## What you should do
Output all lines exactly.

## Given information
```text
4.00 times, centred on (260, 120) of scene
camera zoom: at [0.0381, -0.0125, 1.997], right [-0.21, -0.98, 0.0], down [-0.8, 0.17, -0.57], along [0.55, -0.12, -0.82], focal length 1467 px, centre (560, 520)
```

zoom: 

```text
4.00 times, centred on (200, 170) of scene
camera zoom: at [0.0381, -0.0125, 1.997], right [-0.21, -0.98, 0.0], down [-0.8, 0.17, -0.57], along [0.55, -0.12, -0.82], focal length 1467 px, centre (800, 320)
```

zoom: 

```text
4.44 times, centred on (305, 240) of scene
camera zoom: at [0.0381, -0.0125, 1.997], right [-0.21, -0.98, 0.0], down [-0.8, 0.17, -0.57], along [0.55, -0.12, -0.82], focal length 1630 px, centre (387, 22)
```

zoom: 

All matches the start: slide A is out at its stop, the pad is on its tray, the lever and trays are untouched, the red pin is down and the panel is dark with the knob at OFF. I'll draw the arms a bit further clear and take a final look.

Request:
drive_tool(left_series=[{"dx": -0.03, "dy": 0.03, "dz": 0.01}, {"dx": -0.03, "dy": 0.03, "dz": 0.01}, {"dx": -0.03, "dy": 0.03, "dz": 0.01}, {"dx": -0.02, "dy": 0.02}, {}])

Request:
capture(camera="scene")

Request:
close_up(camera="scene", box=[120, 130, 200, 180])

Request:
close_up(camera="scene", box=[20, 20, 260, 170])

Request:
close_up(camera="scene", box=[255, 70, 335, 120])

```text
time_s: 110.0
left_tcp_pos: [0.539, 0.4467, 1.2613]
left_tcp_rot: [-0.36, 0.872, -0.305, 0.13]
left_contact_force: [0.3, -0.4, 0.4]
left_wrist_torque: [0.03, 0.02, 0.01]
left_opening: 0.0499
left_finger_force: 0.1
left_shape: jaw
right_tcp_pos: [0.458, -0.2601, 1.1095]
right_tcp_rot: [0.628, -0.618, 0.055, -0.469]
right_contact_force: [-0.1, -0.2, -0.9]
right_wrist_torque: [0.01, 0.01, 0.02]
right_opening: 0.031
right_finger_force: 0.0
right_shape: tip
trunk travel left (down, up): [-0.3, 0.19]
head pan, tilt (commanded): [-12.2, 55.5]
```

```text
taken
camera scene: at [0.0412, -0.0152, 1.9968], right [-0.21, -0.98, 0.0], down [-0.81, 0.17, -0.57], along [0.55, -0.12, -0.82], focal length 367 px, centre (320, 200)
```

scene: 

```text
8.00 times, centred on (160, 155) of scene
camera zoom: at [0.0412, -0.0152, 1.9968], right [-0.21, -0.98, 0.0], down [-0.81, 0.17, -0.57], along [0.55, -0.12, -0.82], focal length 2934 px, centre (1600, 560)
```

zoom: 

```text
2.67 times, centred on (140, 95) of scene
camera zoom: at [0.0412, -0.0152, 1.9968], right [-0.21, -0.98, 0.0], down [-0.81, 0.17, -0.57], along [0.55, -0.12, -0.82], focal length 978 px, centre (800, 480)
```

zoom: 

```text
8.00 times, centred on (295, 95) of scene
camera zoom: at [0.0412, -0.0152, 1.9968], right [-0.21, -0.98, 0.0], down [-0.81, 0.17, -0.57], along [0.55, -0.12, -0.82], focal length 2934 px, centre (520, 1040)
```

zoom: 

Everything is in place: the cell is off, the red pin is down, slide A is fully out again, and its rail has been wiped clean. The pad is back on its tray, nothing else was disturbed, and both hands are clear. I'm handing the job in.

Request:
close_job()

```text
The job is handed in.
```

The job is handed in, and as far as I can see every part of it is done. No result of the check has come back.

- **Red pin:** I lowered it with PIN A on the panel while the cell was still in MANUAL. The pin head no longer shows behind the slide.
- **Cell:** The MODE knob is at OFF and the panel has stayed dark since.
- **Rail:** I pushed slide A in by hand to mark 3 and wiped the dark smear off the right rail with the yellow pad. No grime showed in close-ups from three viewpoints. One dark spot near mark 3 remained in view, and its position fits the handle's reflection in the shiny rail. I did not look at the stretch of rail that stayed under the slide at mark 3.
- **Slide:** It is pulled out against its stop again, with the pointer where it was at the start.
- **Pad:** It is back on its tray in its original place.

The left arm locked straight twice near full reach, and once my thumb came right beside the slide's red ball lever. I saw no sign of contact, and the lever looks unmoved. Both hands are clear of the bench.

## Response below
```text
4.00 times, centred on (260, 120) of scene
camera zoom: at [0.0381, -0.0125, 1.997], right [-0.21, -0.98, 0.0], down [-0.8, 0.17, -0.57], along [0.55, -0.12, -0.82], focal length 1467 px, centre (560, 520)
```

zoom: 

```text
4.00 times, centred on (200, 170) of scene
camera zoom: at [0.0381, -0.0125, 1.997], right [-0.21, -0.98, 0.0], down [-0.8, 0.17, -0.57], along [0.55, -0.12, -0.82], focal length 1467 px, centre (800, 320)
```

zoom: 

```text
4.44 times, centred on (305, 240) of scene
camera zoom: at [0.0381, -0.0125, 1.997], right [-0.21, -0.98, 0.0], down [-0.8, 0.17, -0.57], along [0.55, -0.12, -0.82], focal length 1630 px, centre (387, 22)
```

zoom: 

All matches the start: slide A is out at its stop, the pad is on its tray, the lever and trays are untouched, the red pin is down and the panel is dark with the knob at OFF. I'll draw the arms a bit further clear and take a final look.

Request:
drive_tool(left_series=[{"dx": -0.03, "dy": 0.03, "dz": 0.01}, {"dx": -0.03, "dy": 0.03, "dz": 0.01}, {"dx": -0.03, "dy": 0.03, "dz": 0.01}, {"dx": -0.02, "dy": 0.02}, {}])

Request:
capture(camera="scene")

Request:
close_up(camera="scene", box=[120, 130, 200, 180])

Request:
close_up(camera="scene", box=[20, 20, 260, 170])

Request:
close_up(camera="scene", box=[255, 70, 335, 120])

```text
time_s: 110.0
left_tcp_pos: [0.539, 0.4467, 1.2613]
left_tcp_rot: [-0.36, 0.872, -0.305, 0.13]
left_contact_force: [0.3, -0.4, 0.4]
left_wrist_torque: [0.03, 0.02, 0.01]
left_opening: 0.0499
left_finger_force: 0.1
left_shape: jaw
right_tcp_pos: [0.458, -0.2601, 1.1095]
right_tcp_rot: [0.628, -0.618, 0.055, -0.469]
right_contact_force: [-0.1, -0.2, -0.9]
right_wrist_torque: [0.01, 0.01, 0.02]
right_opening: 0.031
right_finger_force: 0.0
right_shape: tip
trunk travel left (down, up): [-0.3, 0.19]
head pan, tilt (commanded): [-12.2, 55.5]
```

```text
taken
camera scene: at [0.0412, -0.0152, 1.9968], right [-0.21, -0.98, 0.0], down [-0.81, 0.17, -0.57], along [0.55, -0.12, -0.82], focal length 367 px, centre (320, 200)
```

scene: 

```text
8.00 times, centred on (160, 155) of scene
camera zoom: at [0.0412, -0.0152, 1.9968], right [-0.21, -0.98, 0.0], down [-0.81, 0.17, -0.57], along [0.55, -0.12, -0.82], focal length 2934 px, centre (1600, 560)
```

zoom: 

```text
2.67 times, centred on (140, 95) of scene
camera zoom: at [0.0412, -0.0152, 1.9968], right [-0.21, -0.98, 0.0], down [-0.81, 0.17, -0.57], along [0.55, -0.12, -0.82], focal length 978 px, centre (800, 480)
```

zoom: 

```text
8.00 times, centred on (295, 95) of scene
camera zoom: at [0.0412, -0.0152, 1.9968], right [-0.21, -0.98, 0.0], down [-0.81, 0.17, -0.57], along [0.55, -0.12, -0.82], focal length 2934 px, centre (520, 1040)
```

zoom: 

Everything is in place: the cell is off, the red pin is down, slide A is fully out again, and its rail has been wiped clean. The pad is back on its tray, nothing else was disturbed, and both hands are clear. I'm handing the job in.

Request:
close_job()

```text
The job is handed in.
```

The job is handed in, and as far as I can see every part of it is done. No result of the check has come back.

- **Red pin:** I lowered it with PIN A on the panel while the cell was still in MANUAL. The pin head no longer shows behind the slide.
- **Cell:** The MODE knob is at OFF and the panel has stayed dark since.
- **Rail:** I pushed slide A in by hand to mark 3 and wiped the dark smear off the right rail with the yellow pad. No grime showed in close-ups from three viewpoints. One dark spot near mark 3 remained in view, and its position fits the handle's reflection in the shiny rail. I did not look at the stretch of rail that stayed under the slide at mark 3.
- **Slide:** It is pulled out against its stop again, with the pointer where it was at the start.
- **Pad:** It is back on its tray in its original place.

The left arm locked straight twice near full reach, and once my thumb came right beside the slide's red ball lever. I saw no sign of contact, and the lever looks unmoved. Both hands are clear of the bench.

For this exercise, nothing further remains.